Hello, my name is Anonymous,
I have been a Christian all my life.
I have been raised in a faithful confessional Lutheran home. I attended Lutheran parochial schools for most of my education. I have done plenty of reading of good Lutheran writers.
I love the church, her people, her Divine Service, her music, her heritage.
I have been very involved in the life of the church: music, church council, conventions, all that stuff.
I am convinced that the Lutheran Confessions are the clear exposition of Scripture. I have been confident that, in baptism, God has chosen me, a lost and condemned sinner, to be His child and has given me faith, through the work of the Holy Spirit. I have trusted in the miracle that, in the Lord’s Supper, the Lord Himself is bodily present in the sacrament to give me forgiveness and life.
I’m a Confessional Lutheran.
For a few years now, I’ve struggled with the core tenants of faith. And those doubts have been getting worse.
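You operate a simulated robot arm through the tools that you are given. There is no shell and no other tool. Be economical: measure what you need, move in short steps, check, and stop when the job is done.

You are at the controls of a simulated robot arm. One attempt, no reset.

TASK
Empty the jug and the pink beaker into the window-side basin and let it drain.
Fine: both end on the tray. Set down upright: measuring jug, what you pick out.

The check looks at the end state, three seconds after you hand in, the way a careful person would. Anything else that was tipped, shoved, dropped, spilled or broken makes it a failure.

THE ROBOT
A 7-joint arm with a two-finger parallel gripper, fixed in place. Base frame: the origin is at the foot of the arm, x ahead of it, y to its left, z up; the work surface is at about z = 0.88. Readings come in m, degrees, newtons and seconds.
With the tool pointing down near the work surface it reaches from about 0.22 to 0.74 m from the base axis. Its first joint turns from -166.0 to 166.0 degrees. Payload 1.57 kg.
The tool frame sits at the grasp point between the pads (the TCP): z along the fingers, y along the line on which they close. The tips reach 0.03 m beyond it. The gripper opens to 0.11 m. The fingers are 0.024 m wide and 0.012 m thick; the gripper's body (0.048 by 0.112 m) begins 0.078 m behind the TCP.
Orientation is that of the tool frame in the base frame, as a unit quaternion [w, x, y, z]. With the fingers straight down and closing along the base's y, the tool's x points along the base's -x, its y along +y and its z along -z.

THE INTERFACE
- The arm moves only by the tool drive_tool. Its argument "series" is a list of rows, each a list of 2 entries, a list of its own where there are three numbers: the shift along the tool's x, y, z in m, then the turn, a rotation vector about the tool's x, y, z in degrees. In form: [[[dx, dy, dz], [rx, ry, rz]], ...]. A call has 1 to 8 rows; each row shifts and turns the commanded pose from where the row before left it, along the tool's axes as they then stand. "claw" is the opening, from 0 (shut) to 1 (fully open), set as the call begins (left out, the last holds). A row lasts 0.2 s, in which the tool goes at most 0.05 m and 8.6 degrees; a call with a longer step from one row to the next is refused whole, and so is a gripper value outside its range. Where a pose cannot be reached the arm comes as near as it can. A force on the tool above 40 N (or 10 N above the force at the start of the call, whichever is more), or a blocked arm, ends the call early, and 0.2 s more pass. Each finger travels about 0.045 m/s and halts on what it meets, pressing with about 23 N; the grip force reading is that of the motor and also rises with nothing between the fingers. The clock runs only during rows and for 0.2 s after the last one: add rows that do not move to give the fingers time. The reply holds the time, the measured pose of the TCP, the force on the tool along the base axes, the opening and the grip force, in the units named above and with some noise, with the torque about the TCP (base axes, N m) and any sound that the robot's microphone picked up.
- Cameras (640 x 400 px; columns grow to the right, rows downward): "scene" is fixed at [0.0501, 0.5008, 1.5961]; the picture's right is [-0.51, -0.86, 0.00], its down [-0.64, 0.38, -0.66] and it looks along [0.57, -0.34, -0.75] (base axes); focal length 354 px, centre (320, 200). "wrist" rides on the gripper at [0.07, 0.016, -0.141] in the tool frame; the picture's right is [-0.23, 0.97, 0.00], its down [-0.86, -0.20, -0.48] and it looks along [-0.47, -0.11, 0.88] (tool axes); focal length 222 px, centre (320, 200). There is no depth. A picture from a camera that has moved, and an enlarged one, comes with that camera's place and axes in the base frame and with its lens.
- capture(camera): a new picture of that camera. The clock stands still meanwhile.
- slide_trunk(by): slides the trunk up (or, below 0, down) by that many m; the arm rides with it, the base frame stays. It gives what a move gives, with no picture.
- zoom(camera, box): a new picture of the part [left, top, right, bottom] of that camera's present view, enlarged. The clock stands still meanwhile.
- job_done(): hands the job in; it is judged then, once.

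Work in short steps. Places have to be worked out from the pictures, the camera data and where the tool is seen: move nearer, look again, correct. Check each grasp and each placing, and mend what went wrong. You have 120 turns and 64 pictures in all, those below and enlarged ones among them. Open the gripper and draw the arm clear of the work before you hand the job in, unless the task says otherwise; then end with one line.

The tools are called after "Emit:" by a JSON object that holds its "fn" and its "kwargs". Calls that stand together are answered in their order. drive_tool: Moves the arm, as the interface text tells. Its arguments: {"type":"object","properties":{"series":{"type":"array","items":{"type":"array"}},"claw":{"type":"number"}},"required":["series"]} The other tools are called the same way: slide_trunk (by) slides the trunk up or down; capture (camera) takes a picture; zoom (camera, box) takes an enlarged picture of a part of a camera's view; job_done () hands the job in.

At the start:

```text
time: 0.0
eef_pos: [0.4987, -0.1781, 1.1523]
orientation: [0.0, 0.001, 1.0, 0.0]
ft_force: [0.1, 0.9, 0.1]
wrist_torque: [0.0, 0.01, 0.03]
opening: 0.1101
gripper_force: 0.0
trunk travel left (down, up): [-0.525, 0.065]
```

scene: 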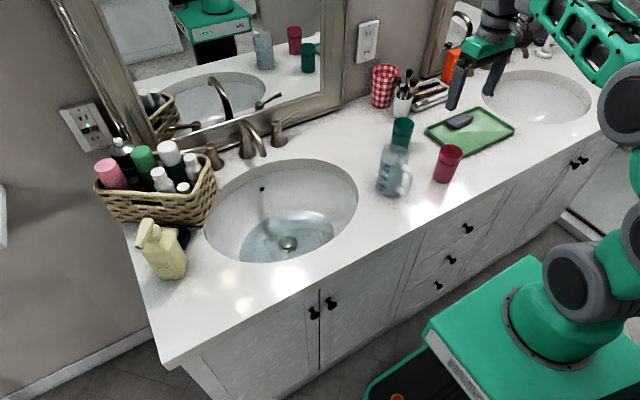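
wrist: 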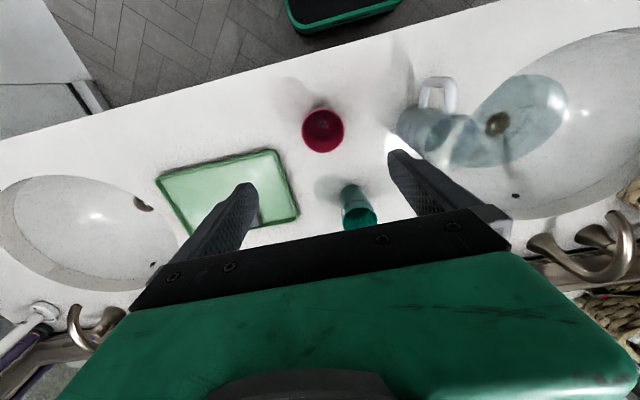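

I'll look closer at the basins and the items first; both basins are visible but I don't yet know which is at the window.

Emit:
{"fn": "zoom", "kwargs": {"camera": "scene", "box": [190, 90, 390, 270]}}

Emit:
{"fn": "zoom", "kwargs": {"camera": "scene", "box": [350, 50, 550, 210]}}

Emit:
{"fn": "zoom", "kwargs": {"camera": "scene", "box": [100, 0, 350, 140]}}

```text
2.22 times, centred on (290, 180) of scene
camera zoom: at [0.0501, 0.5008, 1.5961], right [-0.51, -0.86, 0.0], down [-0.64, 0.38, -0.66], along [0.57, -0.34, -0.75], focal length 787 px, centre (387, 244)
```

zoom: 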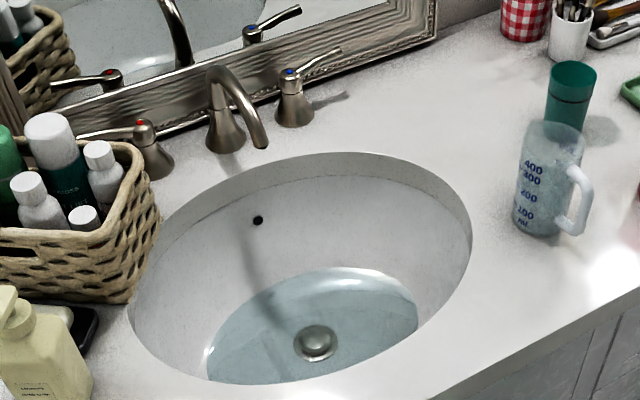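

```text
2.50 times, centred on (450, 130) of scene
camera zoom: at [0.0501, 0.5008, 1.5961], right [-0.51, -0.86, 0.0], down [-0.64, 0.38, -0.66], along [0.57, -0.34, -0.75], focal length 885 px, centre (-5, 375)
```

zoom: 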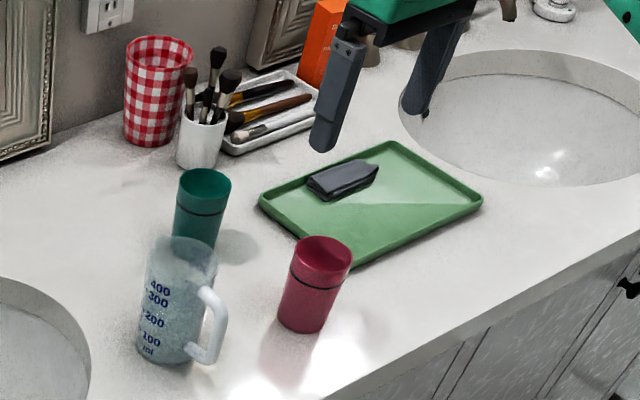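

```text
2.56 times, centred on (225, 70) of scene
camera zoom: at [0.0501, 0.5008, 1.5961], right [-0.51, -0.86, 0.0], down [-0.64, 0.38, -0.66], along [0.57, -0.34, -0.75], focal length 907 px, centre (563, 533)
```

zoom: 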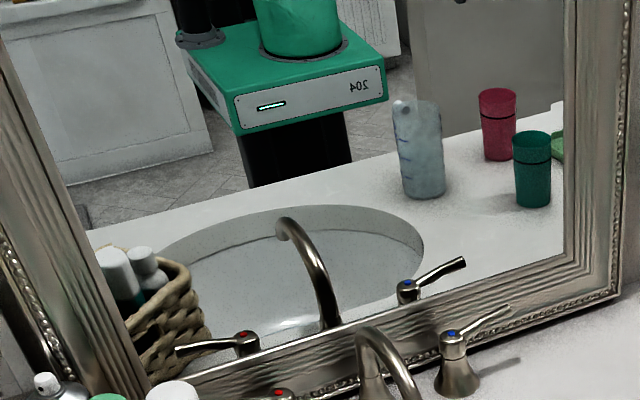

And we’re talking about basic things like: there is a God, there is something beyond the natural world we see around us.
I worry that there is no supernatural at all, that all religion is antiquated cultural garbage, and that Christianity is bullshit.
It’s gotten so bad that I feel I can hardly go on anymore.
So, I’m having to tackle my struggles head-on. I’m diving head-first into everything — all the arguments, the reasoning, the evidence — in hopes that I can find clarity. Either, I’ll emerge stronger in my Christian faith, or I’ll come out as atheist.
You have an opportunity to join me.
I’ll lay out my biases at the start: I don’t want to be an atheist. I want to be a Christian. I don’t want to abandon the comfort of the Christian Gospel. I don’t like the thought of an atheist worldview that seems so dark, depressing and random. But, if one set of beliefs is a myth, and the natural world is all there is, then why should I continue living in a delusion?
I feel like my rational mind is pulling me away from Christianity, against my will.
God help me.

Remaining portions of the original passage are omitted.